I’m not sure what I expected the cities of Palestine to look like, but Ramallah surprised me. It could have been located in any other Middle Eastern city. We first paid our respects at the Arafat Mausoleum, the final resting place of the president of the Palestinian National Authority, who died of a stroke in 2004. I remember seeing him on television growing up, wearing his signature checkered scarf.
Our guide brought us to the market, where people told us “welcome” in near-perfect English, not to sell us items, but genuinely welcoming. The produce they sold was the best I’ve ever seen or tasted, the freshest oranges. There were dozens of knockoffs of Western brands like SabWay, Arab Fried Chicken, and Stars & Bucks Cafe.
Our group shared a meal at a local restaurant, chowing down on hummus, tabbouleh, and knafa, a Palestinian dessert made with cheese. There was even Palestinian-made beer! Our final visit of the day was to Bethlehem, a place with significance to the Christian faith as the site of the birth of Jesus.
The Church of Nativity is said to be built on the site of the manger. A small set of stairs lead you down to the holy site. Like its counterpart in Jerusalem, access to the church is shared between various sects.
It’s also a popular spot to see the works of infamous street artist Banksy, whose work I’ve seen in London, New York, and Sydney. The Walled Off Hotel sits in the shadow of the Israeli West Bank barrier, built in 2002 to allegedly ward off suicide bombers. The hotel has rooms decorated in his signature political style, including a dorm room. It has tea service and a museum, which charges 50 shekels for entry.
You can leave your own mark on the wall, as others have, using spray paint purchased from the store across the street. Political messages line the concrete, including those against the current American president. Seeing the wall reminded me of my visit to Berlin and made me think about the future of my own country’s borders.
Final Thoughts
Based on the news, you would certainly think Palestine is a dangerous place. And our guide mentioned air strikes the night before we got there. You never know when the political climate will change. But you certainly don’t have to worry about your safety in terms of the Palestinian people.
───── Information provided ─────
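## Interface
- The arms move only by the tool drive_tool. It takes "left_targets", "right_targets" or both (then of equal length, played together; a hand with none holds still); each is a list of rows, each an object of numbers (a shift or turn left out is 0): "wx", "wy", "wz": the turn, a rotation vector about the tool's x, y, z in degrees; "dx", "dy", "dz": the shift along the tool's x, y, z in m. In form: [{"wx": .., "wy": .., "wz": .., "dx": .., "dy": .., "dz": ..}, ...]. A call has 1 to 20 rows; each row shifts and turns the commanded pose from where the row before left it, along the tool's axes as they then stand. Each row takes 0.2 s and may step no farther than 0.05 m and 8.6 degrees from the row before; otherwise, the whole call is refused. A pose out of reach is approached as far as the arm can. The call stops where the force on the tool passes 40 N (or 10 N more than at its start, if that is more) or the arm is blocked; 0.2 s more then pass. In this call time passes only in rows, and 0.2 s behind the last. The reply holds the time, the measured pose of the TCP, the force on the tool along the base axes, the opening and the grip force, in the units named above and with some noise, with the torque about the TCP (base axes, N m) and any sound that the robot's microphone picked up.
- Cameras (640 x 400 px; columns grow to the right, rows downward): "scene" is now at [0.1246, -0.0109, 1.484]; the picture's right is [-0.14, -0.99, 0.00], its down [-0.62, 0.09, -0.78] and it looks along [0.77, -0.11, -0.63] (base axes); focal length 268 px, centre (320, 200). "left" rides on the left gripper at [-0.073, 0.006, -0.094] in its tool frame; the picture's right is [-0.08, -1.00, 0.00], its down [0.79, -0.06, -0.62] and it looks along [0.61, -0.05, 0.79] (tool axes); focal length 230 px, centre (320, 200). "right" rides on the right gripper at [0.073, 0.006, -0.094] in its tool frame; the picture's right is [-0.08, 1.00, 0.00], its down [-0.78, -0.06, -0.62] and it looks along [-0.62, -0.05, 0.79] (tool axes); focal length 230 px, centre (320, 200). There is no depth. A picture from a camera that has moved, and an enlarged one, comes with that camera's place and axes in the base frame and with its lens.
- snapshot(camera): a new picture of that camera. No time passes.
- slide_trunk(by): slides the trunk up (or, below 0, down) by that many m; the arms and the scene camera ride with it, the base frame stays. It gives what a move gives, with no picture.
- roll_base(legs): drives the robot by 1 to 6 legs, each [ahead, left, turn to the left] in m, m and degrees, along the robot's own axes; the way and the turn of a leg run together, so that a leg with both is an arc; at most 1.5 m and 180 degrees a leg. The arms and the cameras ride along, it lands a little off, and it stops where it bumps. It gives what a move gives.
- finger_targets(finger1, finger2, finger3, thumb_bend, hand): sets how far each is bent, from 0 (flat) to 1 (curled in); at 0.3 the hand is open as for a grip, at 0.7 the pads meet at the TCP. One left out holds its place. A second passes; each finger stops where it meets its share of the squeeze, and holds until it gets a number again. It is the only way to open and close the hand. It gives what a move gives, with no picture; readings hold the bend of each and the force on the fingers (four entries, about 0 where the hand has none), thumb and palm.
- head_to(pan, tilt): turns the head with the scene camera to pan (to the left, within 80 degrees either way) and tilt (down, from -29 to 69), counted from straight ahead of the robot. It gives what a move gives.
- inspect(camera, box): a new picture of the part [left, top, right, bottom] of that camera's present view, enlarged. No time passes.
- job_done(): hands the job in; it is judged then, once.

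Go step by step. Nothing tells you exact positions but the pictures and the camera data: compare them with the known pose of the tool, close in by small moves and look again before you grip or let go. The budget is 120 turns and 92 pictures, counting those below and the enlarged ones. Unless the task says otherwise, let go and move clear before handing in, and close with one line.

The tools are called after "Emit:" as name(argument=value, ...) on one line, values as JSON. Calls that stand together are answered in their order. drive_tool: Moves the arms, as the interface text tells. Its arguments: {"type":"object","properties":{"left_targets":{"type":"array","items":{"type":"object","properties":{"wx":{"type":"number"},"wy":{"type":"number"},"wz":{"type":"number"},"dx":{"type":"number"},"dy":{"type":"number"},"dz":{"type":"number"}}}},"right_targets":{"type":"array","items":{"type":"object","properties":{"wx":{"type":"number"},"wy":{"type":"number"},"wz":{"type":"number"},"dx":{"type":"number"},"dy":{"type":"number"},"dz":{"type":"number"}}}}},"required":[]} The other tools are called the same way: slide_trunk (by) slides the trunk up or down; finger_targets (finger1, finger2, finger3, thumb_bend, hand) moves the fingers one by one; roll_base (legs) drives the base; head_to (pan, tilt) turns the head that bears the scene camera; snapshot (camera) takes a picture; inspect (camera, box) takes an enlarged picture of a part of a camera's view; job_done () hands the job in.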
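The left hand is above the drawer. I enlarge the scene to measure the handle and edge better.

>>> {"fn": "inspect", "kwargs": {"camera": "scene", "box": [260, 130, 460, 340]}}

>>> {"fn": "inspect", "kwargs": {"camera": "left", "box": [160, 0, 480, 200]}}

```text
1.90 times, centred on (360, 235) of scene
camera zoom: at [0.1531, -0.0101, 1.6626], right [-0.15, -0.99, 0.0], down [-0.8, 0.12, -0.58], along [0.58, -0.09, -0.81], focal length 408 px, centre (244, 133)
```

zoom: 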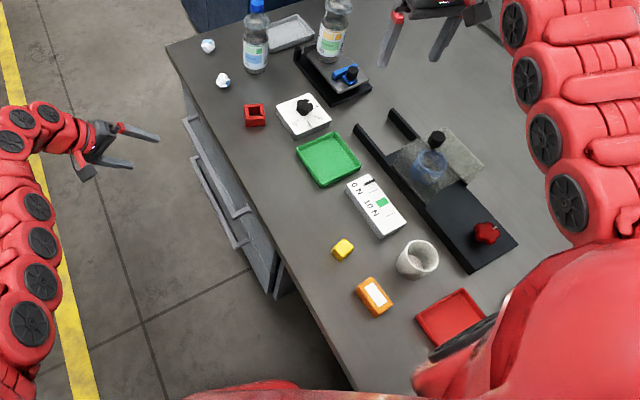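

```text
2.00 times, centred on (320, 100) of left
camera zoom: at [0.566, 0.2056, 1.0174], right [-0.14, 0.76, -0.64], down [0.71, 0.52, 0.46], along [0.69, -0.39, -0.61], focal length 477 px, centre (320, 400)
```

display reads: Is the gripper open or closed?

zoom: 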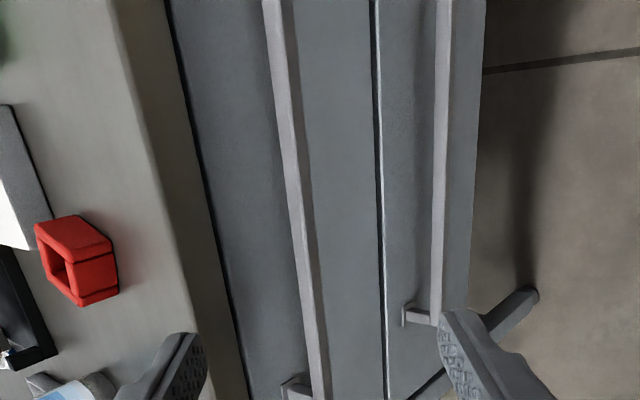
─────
They are some of the kindest I’ve met in my travels and I would gladly return. See the place yourself before making up your mind. If you do decide to go, I recommend dressing conservatively as it’s a majority Muslim country. I wore a long dress with a shirt that covered my shoulders and packed a jacket as well in order to visit the holy sites.
My personal opinions are long-winded and could take up another 1,000 words, so I’ll save them for another day. There are lots of books out there by people much smarter than me, so I’ll leave you with some recommended reading. Do your own research about the conflict.
- The Bible– No matter your faith or beliefs, the text is a historical document that can shed light on some of the places you’ll visit in Palestine.
- Travel As a Political Act, Rick Steves– While not about Palestine specifically, this book by the leading travel expert is a must-read for understanding the role you play as a traveler.
If You Go
I traveled to the West Bank with Abraham Tours’ Best of the West Bank tour, which lasts all day and costs around $118 USD. They also run an excellent tour of Hebron that shares both perspectives. You can certainly visit on your own by catching the bus from Damascus Gate, which runs to Ramallah and stops at checkpoints along the way.
Shared taxis are available for onward travel. Give yourself plenty of time to make this journey. Hotels are common and Ramallah even has a hostel. There are no airports in Palestine, so travel is difficult for locals and tourists. Flights are available from Amman, Jordan and Tel Aviv, Israel, but you may be asked about your travels in Palestine at Israeli customs, so be prepared.